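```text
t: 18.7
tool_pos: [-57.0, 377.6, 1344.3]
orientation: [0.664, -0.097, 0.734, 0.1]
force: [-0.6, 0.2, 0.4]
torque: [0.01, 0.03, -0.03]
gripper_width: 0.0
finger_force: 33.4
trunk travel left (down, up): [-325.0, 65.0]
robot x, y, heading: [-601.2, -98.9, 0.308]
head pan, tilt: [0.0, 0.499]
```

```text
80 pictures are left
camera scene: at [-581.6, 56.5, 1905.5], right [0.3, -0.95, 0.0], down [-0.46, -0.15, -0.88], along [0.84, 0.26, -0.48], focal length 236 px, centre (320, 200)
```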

WHAT IS NEEDED
Show, from the listing above, each line that contains the word "left".

SOLUTION
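trunk travel left (down, up): [-325.0, 65.0]
80 pictures are left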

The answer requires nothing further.